───── QUOTED TEXT ─────

In general, personal finances sort into three buckets. The first bucket you probably have already started, it would contain your home, savings for your family, such as an IRA, college education for your kids and life insurance. The first bucket is a safe harbor to fall back on if necessary. Your second bucket should contain some wealth building materials, such as stocks, bonds, rentals, a second business - you could make your hobby into a business, that way all expenses are tax deductible. (Advertise yourself as a fishing guide :-) Your third bucket then are the toys, such as travel, fancy cars, planes, boats, cattle ranch in Montana, second home on a lake in Minnesota and other dreams. It is advisable to get your first bucket started first, because if you start with the second or third bucket, you can stand loosing it all if things do not go according to plan.
If you are stuck on the first bucket, the best way to get rolling on the second is to put 10% of all your earnings into a savings account.
("The richest man in Babylon" by George S. Clason)
Have your employer, or from whomever you receive your income, send the money directly to your savings account. Just totally ignore that money and live on the 90% that are leftover. Big surprise, you will never miss it. You can make due with 90% of your income and if not, I am sure you will find a way to earn more money. It takes a little doing, but it is also rewarding to see your money grow in the savings account. Once you have saved up a little you can put the money down on a rental; either a single family home or a multifamily home with POSITIVE cash flow. Positive means after you deduct 40-45% of the rent income for improvements, maintenance and vacancies, the leftover will take care of your loan payments with a bit to spare. What do you do with the little bit to spare? No, it does not go into bucket #3, you pay off the loan on the rental. In the meantime, you still save 10% on all of your income, put it in a savings account and when you have enough for a down payment for another rental with positive cash flow, you buy one. You might want to keep in mind that you buy those rentals for keeps and not for resale, so you want to be sure you improve them a little bit each time a renter moves out. Put up nicer light fixtures, better floor covering, give it a nice coat of paint, etc. Also, to keep good renters, keep the rent just a tad below of what the market will bear. If you are competitive, you have a better chance that your rentals will re-rent fast and happy renters stay longer, you have less turn over, which are costly. You also might want to ask your renters to send you referrals if they do move out with some incentive for them. Do not buy a rental where you have to collect the rent with a gun. I know in those areas you can pick up rentals very cheaply, but you also will have more problems with the renters than what you bargained for.
To find good renters, not only check references and credit history (collect $ 25 for a credit check in advance), but chat with a previous property owner, preferably with the one before the current one. Check the phone numbers of the references to see if those are indeed the phone numbers of the people and businesses the applications claims them to be. You can go to Superpages.com,
type in the phone number and see what comes up.

───── GIVEN MATERIAL ─────

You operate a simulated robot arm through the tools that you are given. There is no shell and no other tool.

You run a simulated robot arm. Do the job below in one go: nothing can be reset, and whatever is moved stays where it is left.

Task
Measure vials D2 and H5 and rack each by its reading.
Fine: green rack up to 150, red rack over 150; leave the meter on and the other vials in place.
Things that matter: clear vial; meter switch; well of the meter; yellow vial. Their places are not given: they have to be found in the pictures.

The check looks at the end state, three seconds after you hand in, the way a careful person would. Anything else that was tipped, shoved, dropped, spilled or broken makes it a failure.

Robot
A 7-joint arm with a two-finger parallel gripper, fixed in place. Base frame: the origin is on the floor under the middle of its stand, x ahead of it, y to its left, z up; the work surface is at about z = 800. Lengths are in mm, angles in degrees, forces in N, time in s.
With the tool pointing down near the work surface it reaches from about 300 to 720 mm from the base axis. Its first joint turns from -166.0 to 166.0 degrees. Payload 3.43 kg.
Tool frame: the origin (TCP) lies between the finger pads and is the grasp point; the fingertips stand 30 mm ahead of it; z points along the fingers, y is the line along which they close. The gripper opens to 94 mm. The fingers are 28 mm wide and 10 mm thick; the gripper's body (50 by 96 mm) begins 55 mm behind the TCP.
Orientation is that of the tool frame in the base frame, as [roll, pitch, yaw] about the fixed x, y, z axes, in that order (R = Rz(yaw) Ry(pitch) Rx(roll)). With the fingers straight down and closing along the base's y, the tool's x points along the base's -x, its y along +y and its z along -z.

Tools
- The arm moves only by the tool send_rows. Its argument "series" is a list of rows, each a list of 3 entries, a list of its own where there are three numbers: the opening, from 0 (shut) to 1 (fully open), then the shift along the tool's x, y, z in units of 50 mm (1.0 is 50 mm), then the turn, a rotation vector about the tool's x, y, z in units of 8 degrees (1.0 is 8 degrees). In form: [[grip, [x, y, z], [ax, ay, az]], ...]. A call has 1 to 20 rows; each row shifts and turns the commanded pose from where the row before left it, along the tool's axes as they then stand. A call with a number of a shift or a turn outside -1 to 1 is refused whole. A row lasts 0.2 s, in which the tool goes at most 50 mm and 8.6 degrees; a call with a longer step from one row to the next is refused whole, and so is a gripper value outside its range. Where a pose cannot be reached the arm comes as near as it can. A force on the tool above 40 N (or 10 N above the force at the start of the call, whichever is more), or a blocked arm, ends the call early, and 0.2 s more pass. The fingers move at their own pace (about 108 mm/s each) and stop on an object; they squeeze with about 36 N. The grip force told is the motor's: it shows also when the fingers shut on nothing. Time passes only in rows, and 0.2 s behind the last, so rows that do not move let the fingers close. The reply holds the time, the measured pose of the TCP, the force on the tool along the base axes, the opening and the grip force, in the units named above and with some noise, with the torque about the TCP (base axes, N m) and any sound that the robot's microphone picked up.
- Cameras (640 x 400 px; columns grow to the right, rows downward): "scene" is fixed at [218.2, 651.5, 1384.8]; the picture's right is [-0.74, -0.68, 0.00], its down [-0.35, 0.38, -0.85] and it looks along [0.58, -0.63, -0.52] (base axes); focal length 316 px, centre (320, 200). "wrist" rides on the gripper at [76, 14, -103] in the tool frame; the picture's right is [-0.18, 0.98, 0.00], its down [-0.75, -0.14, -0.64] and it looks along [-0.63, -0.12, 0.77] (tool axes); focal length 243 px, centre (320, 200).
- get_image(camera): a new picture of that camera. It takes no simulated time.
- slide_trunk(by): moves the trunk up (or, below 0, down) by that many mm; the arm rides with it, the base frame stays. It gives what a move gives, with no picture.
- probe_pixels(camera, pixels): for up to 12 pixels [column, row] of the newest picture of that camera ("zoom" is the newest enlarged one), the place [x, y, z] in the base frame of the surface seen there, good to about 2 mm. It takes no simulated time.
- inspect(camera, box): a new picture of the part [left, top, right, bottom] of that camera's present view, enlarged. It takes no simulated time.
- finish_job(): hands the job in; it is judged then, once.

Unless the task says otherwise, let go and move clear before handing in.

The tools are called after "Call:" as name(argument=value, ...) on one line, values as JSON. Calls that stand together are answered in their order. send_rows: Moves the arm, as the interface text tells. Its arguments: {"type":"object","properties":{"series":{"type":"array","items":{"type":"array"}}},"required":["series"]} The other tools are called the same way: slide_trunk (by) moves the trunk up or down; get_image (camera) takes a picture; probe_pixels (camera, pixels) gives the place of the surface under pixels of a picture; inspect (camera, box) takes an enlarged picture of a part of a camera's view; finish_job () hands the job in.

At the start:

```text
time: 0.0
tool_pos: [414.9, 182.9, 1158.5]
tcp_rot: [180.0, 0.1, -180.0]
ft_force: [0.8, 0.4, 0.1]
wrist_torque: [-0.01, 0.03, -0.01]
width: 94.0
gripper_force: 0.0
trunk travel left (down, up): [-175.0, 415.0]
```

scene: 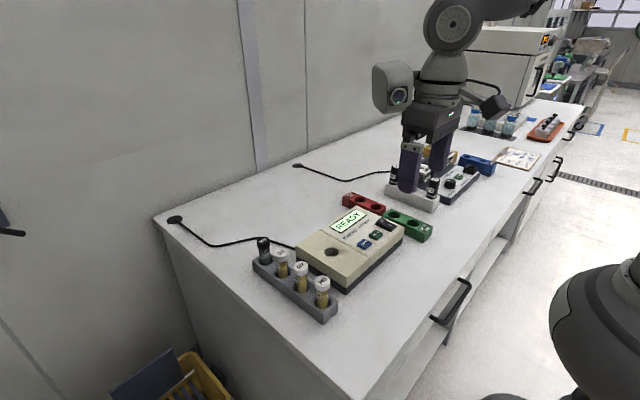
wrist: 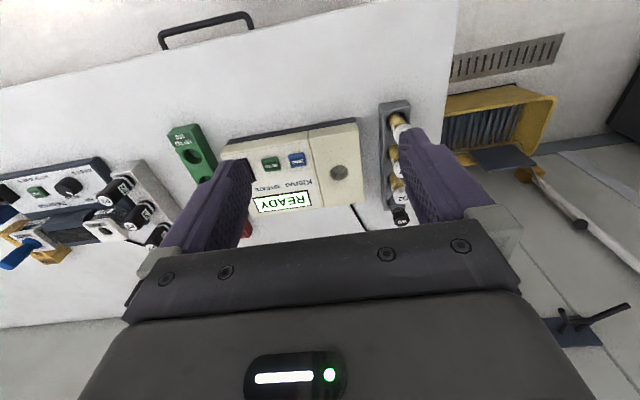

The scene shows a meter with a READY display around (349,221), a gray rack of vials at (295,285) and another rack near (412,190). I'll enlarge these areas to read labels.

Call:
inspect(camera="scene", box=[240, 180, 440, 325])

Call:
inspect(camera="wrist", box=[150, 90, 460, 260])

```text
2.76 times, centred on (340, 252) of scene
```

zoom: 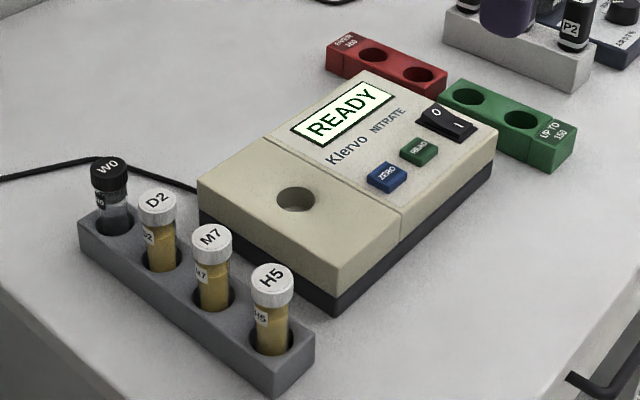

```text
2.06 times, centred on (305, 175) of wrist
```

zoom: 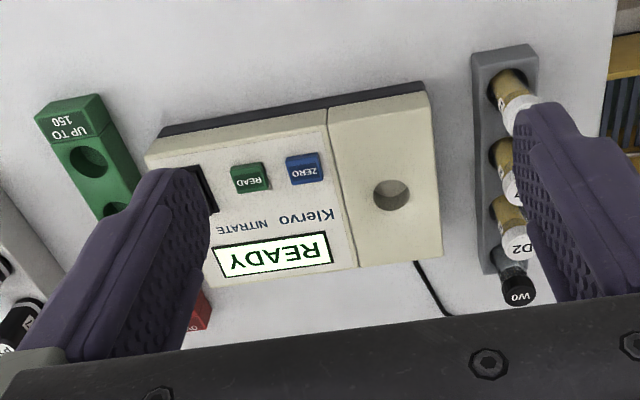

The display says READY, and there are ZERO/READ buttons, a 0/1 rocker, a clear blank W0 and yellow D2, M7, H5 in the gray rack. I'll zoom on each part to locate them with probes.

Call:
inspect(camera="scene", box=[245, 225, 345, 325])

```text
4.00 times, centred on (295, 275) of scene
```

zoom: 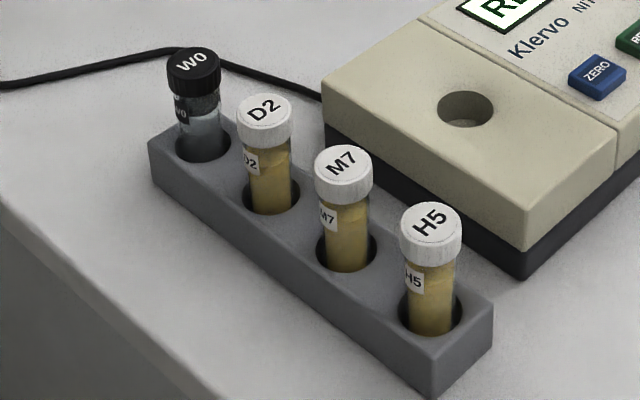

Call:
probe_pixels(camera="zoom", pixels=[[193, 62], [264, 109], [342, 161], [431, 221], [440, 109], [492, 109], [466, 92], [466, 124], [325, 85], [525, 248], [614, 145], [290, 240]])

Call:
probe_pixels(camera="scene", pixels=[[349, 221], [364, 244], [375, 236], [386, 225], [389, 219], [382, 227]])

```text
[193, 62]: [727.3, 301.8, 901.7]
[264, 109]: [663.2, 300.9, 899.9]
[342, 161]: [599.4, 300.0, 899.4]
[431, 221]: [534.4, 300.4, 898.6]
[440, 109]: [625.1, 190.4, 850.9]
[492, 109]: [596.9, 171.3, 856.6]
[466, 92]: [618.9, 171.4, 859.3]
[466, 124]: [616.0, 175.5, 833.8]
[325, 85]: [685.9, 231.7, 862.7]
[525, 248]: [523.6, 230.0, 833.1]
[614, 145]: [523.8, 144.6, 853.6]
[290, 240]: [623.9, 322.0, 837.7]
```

─────

EXERCISE INSTRUCTIONS:
1. Provide the original wording of the quoted text from "To find good" as far as "what comes up.".
2. Reproduce, without alteration, solely the lines beginning at the line that includes "A 7-joint arm" and ending at the line that includes "Tool frame: the", both lines included.

EXERCISE ANSWERS:
1.
To find good renters, not only check references and credit history (collect $ 25 for a credit check in advance), but chat with a previous property owner, preferably with the one before the current one. Check the phone numbers of the references to see if those are indeed the phone numbers of the people and businesses the applications claims them to be. You can go to Superpages.com,
type in the phone number and see what comes up.

2.
A 7-joint arm with a two-finger parallel gripper, fixed in place. Base frame: the origin is on the floor under the middle of its stand, x ahead of it, y to its left, z up; the work surface is at about z = 800. Lengths are in mm, angles in degrees, forces in N, time in s.
With the tool pointing down near the work surface it reaches from about 300 to 720 mm from the base axis. Its first joint turns from -166.0 to 166.0 degrees. Payload 3.43 kg.
Tool frame: the origin (TCP) lies between the finger pads and is the grasp point; the fingertips stand 30 mm ahead of it; z points along the fingers, y is the line along which they close. The gripper opens to 94 mm. The fingers are 28 mm wide and 10 mm thick; the gripper's body (50 by 96 mm) begins 55 mm behind the TCP.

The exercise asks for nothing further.